Clearly no autistic people were consulted or considered in the design of this great new building. Clearly the idea of this modern space and the look of it are far more important to those running the project than if the building is fit for the purpose it is to fulfil.
I don’t consider myself a stick-in-the-mud and don’t think that the totally silent library is necessarily a practical thing in the modern tech world we live in, but, this situation is quite ridiculous.
I consider my auditory sensory issues to be fairly mild in comparison to many other autistics, yet it was unbearable to me. I can’t imagine the overloading experience it would be to some of my friends. Likely meltdown or shutdown inducing.
I share this story of my day, to ask, how do we manage to ensure that neurodiversity and sensory sensitivity could be considered in the design phase of projects like these. There are so many places where we the sensory assault is very difficult to manage. Isn’t it perhaps time that autistics and sensory sensitive people were considered.

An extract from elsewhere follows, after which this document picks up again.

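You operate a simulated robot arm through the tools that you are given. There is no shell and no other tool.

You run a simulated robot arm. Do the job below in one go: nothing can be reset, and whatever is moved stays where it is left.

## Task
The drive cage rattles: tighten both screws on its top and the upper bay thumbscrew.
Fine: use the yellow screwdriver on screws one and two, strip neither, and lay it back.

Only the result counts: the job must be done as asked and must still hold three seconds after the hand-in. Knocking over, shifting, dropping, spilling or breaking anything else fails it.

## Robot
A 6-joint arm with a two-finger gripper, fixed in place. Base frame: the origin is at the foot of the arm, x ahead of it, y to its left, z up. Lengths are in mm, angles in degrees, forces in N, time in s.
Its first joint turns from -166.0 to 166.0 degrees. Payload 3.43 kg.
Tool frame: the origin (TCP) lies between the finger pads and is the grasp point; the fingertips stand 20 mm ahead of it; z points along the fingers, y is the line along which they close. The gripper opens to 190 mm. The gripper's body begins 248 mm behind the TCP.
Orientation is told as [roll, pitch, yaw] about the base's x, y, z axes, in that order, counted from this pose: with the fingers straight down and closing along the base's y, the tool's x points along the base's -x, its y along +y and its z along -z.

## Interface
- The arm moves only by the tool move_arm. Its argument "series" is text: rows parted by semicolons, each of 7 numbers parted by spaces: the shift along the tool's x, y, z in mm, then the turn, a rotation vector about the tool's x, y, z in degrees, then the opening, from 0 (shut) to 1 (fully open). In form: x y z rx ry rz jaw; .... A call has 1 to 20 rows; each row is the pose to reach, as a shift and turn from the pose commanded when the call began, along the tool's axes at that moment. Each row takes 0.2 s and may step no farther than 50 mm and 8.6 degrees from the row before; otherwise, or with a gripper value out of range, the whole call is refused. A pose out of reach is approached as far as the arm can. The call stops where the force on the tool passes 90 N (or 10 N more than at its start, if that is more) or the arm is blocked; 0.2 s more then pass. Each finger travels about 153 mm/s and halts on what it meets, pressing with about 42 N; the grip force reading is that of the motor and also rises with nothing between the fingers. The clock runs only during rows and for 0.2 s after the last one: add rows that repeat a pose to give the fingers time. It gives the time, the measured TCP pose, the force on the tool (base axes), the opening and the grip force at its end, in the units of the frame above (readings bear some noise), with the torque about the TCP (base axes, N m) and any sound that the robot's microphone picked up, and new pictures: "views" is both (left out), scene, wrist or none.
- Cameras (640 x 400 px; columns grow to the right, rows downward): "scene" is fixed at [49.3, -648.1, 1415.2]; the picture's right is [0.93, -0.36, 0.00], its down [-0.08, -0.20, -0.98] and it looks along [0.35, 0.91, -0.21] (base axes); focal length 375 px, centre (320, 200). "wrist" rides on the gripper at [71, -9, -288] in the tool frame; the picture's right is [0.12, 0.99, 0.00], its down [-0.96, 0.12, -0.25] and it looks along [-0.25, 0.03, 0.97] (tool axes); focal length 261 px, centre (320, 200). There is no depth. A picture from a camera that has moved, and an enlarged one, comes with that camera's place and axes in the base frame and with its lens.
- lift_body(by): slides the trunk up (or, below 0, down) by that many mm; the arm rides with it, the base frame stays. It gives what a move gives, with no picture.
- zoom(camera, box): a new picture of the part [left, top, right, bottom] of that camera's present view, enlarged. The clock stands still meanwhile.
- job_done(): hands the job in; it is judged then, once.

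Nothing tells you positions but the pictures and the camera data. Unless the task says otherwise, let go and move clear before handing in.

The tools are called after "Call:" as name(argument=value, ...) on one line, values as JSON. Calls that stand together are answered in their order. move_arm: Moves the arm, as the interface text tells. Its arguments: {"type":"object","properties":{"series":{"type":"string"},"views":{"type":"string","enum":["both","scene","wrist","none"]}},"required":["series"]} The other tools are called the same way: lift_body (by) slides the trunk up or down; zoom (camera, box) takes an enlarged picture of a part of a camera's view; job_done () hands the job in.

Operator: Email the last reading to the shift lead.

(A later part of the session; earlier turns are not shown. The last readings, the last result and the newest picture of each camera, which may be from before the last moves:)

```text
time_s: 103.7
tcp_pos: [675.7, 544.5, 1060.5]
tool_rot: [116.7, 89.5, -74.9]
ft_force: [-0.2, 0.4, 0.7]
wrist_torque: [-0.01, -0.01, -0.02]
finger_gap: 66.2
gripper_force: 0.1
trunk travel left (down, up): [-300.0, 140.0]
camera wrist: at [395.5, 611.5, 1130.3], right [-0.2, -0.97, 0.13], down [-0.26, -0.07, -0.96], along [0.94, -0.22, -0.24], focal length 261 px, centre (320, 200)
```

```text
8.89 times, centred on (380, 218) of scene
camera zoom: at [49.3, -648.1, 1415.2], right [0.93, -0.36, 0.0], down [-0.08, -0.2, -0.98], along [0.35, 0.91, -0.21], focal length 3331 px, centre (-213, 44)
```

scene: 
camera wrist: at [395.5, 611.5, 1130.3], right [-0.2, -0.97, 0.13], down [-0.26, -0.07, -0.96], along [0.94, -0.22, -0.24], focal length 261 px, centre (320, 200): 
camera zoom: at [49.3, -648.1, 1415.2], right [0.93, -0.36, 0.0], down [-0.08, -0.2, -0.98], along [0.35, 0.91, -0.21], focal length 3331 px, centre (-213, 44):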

What is the way forward here. How do we stop this from continuing to happen and more and more places that were something of a haven for autistic and sensory sensitive people are wiped off the face of the earth.
I would contend too that a sensory haven for autistics is also going to be a pleasant space for non-autistic people to take time out, take a break from hustle and bustle of shopping and errands, to sit and do some work or reading too.
I look forward to hearing your points of view on this.